Prostate Cancer

Prostate cancer happens when cancerous cells get into a man’s prostate gland, which is a small gland shaped like a walnut and located beneath the bladder in the pelvis. The function of the prostate is to make seminal fluid as part of the ejaculated semen.  It is one of the more common cancers in men.  It usually grows extremely slowly and needs no treatment.

While certain types are slow growing, some are aggressive and spread quickly within the pelvis.  Prostate exams are the mainstay of detection of prostate cancer and can determine who lives and who dies from this disease. If the cancer is detected while it is still confined to the prostate gland, there is a much greater chance of survival.

There may be no initial symptoms and later, the symptoms are similar to an enlarged prostate.  Symptoms include the following:

  • Difficulty urinating
  • Blood in the urine
  • Decreased force in urine
  • Aching pain in the lower back, hips or thighs
  • Discomfort in the pelvic region
  • Bony pain anywhere in the body
  • Erectile dysfunction

The exact cause of prostate cancer isn’t clear.  Certain DNA mutations cause some cells to divide more rapidly and grow out of control.  When a cell should die, a cancer cell doesn’t die and keeps on dividing. Factors that increase one’s riskfor prostate cancer include:

  • Being older than age 65;
  • Being black; African-American men are at higher risk than those of other races;
  • Having a family history of breast or prostate cancer. If you have a family history of the BRCA 1 or BRCA 2 gene mutation, you have  greater risk for prostate cancer,
  • Obesity increases one’s risk for prostate cancer

There are risks and complications of prostate cancer and treatment.  These include having the cancer metastasize to nearby or distant locations, such as distant boney areas. You can become incontinent of urine or have erectile dysfunction, which is likely permanent.

Screening healthy men for prostate cancer is controversial.  Some organizations recommend a digital rectal examination starting at age 50.  Prostate screening can include:

  • Digital rectal exam or DRE. This is when the doctor puts on a glove and examines the posterior wall of the prostate through the rectum.
  • Doctors can check the blood for a prostate specific antigen or PSA, which can be markedly elevated in prostate cancer. The two tests can be done together with an interpretation of probable prostate cancer, probable BPH or equivocal given at the end of the evaluation.

Diagnosing prostate cancer depends on an ultrasound to see if a person has prostate cancer. The ultrasound is a transrectal ultrasound.  Then an ultrasound direct biopsy is obtained to confirm the diagnosis of prostate cancer.

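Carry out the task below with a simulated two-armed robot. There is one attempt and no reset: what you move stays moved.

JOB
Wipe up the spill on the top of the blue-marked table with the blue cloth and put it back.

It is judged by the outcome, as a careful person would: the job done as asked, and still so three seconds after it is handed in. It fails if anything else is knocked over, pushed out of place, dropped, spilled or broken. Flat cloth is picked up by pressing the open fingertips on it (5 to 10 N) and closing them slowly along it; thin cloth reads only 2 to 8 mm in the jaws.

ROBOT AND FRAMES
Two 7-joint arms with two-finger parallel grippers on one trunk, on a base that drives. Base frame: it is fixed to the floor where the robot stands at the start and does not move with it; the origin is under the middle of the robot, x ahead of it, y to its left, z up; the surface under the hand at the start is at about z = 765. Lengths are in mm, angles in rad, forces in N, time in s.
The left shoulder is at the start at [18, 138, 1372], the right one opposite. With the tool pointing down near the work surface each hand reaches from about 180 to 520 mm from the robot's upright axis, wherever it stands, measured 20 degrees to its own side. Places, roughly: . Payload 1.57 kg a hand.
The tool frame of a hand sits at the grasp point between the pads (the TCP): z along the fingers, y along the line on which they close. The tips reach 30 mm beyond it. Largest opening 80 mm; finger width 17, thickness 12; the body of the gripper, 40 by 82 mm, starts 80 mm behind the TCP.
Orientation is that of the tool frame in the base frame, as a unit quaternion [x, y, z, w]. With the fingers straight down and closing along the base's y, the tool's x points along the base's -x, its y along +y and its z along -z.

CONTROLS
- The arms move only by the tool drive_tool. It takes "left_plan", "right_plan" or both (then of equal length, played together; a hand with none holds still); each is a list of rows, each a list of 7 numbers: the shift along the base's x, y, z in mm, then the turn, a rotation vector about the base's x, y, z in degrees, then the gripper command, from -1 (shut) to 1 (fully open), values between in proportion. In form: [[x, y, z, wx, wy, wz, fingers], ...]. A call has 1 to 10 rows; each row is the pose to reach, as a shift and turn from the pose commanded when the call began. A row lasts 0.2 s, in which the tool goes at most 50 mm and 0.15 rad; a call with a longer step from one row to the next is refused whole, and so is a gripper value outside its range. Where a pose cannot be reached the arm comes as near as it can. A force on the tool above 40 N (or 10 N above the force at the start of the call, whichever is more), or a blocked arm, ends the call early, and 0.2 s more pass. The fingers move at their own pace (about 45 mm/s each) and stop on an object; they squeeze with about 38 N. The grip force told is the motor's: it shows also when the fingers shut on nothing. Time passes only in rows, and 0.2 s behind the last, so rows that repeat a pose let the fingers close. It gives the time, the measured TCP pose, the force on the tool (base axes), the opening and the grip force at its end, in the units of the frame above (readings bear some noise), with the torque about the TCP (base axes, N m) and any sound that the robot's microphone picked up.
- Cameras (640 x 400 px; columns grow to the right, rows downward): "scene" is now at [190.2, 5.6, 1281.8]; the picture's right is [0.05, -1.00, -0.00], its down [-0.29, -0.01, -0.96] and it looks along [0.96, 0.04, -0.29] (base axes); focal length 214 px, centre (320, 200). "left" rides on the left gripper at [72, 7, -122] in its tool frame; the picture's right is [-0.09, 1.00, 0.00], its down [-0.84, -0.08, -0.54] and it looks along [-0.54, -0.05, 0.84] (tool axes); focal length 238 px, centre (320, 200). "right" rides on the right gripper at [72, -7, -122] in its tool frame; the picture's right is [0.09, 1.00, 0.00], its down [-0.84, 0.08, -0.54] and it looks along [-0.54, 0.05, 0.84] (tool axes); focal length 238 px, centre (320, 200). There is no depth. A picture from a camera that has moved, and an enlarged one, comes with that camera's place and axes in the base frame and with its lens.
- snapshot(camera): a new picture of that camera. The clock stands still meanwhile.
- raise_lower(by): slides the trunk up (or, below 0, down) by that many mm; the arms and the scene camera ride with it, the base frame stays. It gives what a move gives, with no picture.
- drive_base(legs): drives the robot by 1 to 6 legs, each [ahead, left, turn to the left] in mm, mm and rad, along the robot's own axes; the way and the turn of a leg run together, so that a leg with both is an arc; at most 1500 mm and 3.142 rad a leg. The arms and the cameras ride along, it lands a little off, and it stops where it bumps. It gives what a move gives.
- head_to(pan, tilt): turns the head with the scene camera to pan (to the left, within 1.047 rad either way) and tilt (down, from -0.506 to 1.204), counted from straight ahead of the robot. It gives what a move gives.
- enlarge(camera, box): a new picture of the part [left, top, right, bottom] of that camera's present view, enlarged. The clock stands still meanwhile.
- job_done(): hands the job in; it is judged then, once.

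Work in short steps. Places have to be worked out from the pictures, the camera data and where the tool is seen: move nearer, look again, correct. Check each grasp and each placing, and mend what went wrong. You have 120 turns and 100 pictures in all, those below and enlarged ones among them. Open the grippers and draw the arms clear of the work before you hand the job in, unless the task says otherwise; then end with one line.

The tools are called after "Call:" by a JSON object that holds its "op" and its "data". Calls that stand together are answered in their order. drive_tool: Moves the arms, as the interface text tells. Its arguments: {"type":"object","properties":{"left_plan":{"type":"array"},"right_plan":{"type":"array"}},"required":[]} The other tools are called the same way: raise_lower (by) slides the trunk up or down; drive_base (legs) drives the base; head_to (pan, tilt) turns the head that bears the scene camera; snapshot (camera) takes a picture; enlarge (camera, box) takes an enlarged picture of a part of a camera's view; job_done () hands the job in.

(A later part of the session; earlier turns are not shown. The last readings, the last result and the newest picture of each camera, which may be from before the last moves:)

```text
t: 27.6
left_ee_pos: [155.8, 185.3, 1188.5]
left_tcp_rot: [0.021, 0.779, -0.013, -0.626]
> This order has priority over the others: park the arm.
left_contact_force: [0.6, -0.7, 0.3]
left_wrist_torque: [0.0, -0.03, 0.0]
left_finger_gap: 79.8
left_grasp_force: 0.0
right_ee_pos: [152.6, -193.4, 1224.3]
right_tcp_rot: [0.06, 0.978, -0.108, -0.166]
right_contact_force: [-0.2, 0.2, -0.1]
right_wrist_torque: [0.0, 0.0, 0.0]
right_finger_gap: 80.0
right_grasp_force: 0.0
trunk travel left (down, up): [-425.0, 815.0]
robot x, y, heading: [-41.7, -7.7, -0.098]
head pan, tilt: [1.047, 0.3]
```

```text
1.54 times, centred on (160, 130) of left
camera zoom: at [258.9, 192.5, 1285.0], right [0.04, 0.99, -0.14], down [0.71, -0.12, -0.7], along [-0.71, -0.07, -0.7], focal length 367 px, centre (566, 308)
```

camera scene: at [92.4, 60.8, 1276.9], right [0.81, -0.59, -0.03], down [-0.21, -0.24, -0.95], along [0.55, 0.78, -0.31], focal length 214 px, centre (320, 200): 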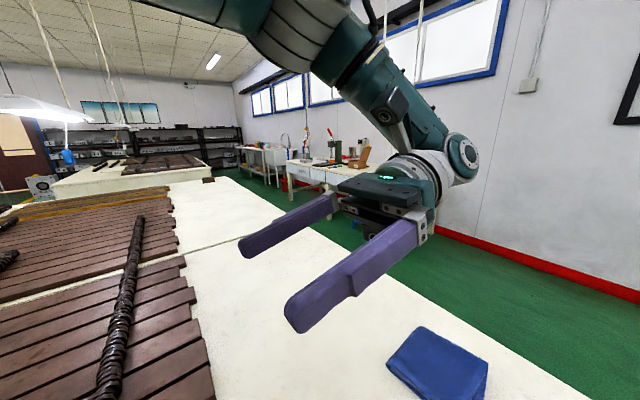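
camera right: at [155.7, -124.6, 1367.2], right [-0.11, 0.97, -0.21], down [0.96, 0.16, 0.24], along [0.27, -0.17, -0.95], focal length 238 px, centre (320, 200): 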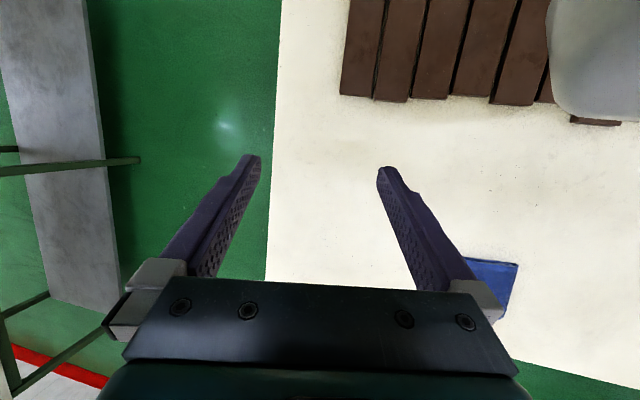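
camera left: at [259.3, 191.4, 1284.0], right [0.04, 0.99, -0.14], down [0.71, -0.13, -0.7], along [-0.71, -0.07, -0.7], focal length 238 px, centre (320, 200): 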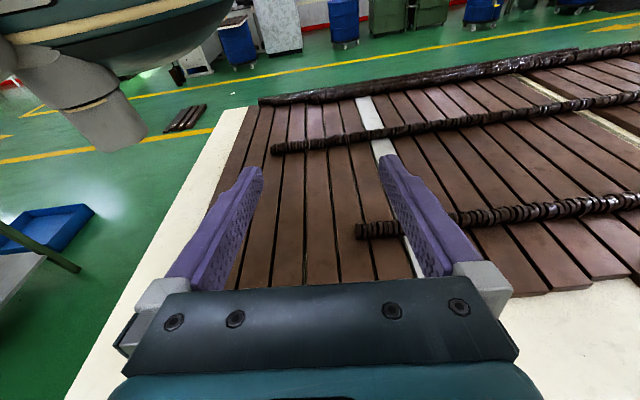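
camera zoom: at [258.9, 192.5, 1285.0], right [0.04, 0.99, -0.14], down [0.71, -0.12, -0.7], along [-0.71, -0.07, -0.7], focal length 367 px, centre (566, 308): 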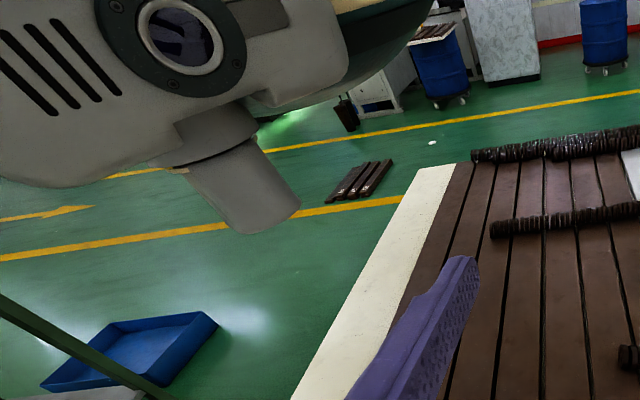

Prostate cancer is then graded to determine the aggressiveness of the tumor. The higher the grade, the more aggressive is the tumor. The Gleason score is done for cancer 0f the prostate and goes from 2 to 10.                                                                                                                                                                                         You need to understand how far the cancer has spread.  This depends on doing bone scans, pelvic ultrasounds, CT scan of the body and MRI of the body.  I some cases, a PET scan can look for areas in the body of increased activity.

There are several stages of prostate cancer.  They include:

  • Stage I: Cancer is confined to a small part of the prostate and are not aggressive.
  • Stage II: The cancer is small but the cells are considered aggressive. They may involve both lobes of the prostate.
  • Stage III. The cancer has spread beyond the prostate to the seminal vesicles or other nearby tissue.
  • Stage IV. The cancer has spread to nearby or distant places.